## Work to be completed
Write out each line exactly as it stands, please. Put each line that is not blank into a JSON list as a string.

## Dataset excerpt

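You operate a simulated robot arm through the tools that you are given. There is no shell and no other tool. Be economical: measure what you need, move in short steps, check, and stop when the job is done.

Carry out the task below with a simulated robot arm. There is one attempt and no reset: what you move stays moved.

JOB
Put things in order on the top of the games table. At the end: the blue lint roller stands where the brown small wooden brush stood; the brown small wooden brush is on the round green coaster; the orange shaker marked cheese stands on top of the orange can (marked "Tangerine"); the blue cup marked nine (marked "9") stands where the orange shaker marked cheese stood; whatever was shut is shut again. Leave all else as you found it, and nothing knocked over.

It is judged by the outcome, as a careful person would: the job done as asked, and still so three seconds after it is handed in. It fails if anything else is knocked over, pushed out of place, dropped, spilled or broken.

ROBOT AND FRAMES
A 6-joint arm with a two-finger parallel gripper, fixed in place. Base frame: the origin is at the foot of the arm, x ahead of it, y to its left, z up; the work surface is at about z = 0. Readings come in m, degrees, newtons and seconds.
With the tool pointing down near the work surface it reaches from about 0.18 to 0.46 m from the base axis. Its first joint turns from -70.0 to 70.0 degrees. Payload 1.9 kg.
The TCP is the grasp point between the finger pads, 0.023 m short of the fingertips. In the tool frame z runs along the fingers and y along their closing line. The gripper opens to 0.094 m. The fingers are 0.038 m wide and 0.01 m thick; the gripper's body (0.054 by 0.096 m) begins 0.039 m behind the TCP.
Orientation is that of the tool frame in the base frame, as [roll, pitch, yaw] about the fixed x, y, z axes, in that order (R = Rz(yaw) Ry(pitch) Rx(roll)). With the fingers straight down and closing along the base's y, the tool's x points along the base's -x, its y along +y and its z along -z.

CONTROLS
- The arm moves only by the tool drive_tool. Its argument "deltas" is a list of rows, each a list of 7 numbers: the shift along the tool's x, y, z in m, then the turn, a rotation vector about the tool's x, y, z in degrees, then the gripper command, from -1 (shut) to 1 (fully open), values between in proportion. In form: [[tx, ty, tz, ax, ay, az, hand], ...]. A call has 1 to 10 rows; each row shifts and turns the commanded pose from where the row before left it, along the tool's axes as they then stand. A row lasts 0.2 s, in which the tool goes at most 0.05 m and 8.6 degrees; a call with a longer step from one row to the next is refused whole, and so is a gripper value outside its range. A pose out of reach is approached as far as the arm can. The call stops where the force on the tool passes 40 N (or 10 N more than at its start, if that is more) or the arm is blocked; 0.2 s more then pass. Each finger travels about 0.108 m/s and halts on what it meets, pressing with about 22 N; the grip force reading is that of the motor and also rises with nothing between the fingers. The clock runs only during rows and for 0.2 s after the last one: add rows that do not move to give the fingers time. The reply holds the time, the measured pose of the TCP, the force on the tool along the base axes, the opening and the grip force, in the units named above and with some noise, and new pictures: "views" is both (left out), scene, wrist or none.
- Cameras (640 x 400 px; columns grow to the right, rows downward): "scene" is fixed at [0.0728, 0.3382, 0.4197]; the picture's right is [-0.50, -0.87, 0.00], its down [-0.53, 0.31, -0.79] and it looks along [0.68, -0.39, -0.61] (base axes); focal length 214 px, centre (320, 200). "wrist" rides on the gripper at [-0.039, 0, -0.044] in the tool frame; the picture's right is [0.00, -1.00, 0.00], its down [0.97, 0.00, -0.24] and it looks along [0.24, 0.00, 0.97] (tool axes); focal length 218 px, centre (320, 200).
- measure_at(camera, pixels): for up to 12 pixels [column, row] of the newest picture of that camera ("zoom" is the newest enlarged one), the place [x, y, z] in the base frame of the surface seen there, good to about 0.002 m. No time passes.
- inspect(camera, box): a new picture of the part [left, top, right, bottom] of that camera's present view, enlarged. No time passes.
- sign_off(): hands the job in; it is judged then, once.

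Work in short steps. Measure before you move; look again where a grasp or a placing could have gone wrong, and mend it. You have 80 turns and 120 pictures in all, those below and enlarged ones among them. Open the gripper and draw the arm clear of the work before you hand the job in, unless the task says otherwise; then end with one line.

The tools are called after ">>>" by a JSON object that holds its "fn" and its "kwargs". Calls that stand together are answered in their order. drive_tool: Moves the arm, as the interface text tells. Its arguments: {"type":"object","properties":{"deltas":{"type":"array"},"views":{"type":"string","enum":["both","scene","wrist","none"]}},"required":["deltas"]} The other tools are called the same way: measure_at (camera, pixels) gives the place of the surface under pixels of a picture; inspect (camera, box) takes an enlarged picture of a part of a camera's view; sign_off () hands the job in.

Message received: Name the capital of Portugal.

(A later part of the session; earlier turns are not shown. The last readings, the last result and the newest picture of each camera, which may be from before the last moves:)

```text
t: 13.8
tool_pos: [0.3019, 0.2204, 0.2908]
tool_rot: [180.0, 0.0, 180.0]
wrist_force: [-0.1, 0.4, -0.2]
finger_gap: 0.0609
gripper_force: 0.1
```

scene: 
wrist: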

## Solution for this exercise
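[
  "You operate a simulated robot arm through the tools that you are given. There is no shell and no other tool. Be economical: measure what you need, move in short steps, check, and stop when the job is done.",
  "Carry out the task below with a simulated robot arm. There is one attempt and no reset: what you move stays moved.",
  "JOB",
  "Put things in order on the top of the games table. At the end: the blue lint roller stands where the brown small wooden brush stood; the brown small wooden brush is on the round green coaster; the orange shaker marked cheese stands on top of the orange can (marked \"Tangerine\"); the blue cup marked nine (marked \"9\") stands where the orange shaker marked cheese stood; whatever was shut is shut again. Leave all else as you found it, and nothing knocked over.",
  "It is judged by the outcome, as a careful person would: the job done as asked, and still so three seconds after it is handed in. It fails if anything else is knocked over, pushed out of place, dropped, spilled or broken.",
  "ROBOT AND FRAMES",
  "A 6-joint arm with a two-finger parallel gripper, fixed in place. Base frame: the origin is at the foot of the arm, x ahead of it, y to its left, z up; the work surface is at about z = 0. Readings come in m, degrees, newtons and seconds.",
  "With the tool pointing down near the work surface it reaches from about 0.18 to 0.46 m from the base axis. Its first joint turns from -70.0 to 70.0 degrees. Payload 1.9 kg.",
  "The TCP is the grasp point between the finger pads, 0.023 m short of the fingertips. In the tool frame z runs along the fingers and y along their closing line. The gripper opens to 0.094 m. The fingers are 0.038 m wide and 0.01 m thick; the gripper's body (0.054 by 0.096 m) begins 0.039 m behind the TCP.",
  "Orientation is that of the tool frame in the base frame, as [roll, pitch, yaw] about the fixed x, y, z axes, in that order (R = Rz(yaw) Ry(pitch) Rx(roll)). With the fingers straight down and closing along the base's y, the tool's x points along the base's -x, its y along +y and its z along -z.",
  "CONTROLS",
  "- The arm moves only by the tool drive_tool. Its argument \"deltas\" is a list of rows, each a list of 7 numbers: the shift along the tool's x, y, z in m, then the turn, a rotation vector about the tool's x, y, z in degrees, then the gripper command, from -1 (shut) to 1 (fully open), values between in proportion. In form: [[tx, ty, tz, ax, ay, az, hand], ...]. A call has 1 to 10 rows; each row shifts and turns the commanded pose from where the row before left it, along the tool's axes as they then stand. A row lasts 0.2 s, in which the tool goes at most 0.05 m and 8.6 degrees; a call with a longer step from one row to the next is refused whole, and so is a gripper value outside its range. A pose out of reach is approached as far as the arm can. The call stops where the force on the tool passes 40 N (or 10 N more than at its start, if that is more) or the arm is blocked; 0.2 s more then pass. Each finger travels about 0.108 m/s and halts on what it meets, pressing with about 22 N; the grip force reading is that of the motor and also rises with nothing between the fingers. The clock runs only during rows and for 0.2 s after the last one: add rows that do not move to give the fingers time. The reply holds the time, the measured pose of the TCP, the force on the tool along the base axes, the opening and the grip force, in the units named above and with some noise, and new pictures: \"views\" is both (left out), scene, wrist or none.",
  "- Cameras (640 x 400 px; columns grow to the right, rows downward): \"scene\" is fixed at [0.0728, 0.3382, 0.4197]; the picture's right is [-0.50, -0.87, 0.00], its down [-0.53, 0.31, -0.79] and it looks along [0.68, -0.39, -0.61] (base axes); focal length 214 px, centre (320, 200). \"wrist\" rides on the gripper at [-0.039, 0, -0.044] in the tool frame; the picture's right is [0.00, -1.00, 0.00], its down [0.97, 0.00, -0.24] and it looks along [0.24, 0.00, 0.97] (tool axes); focal length 218 px, centre (320, 200).",
  "- measure_at(camera, pixels): for up to 12 pixels [column, row] of the newest picture of that camera (\"zoom\" is the newest enlarged one), the place [x, y, z] in the base frame of the surface seen there, good to about 0.002 m. No time passes.",
  "- inspect(camera, box): a new picture of the part [left, top, right, bottom] of that camera's present view, enlarged. No time passes.",
  "- sign_off(): hands the job in; it is judged then, once.",
  "Work in short steps. Measure before you move; look again where a grasp or a placing could have gone wrong, and mend it. You have 80 turns and 120 pictures in all, those below and enlarged ones among them. Open the gripper and draw the arm clear of the work before you hand the job in, unless the task says otherwise; then end with one line.",
  "The tools are called after \">>>\" by a JSON object that holds its \"fn\" and its \"kwargs\". Calls that stand together are answered in their order. drive_tool: Moves the arm, as the interface text tells. Its arguments: {\"type\":\"object\",\"properties\":{\"deltas\":{\"type\":\"array\"},\"views\":{\"type\":\"string\",\"enum\":[\"both\",\"scene\",\"wrist\",\"none\"]}},\"required\":[\"deltas\"]} The other tools are called the same way: measure_at (camera, pixels) gives the place of the surface under pixels of a picture; inspect (camera, box) takes an enlarged picture of a part of a camera's view; sign_off () hands the job in.",
  "Message received: Name the capital of Portugal.",
  "(A later part of the session; earlier turns are not shown. The last readings, the last result and the newest picture of each camera, which may be from before the last moves:)",
  "```text",
  "t: 13.8",
  "tool_pos: [0.3019, 0.2204, 0.2908]",
  "tool_rot: [180.0, 0.0, 180.0]",
  "wrist_force: [-0.1, 0.4, -0.2]",
  "finger_gap: 0.0609",
  "gripper_force: 0.1",
  "```",
  "scene: ",
  "wrist:"
]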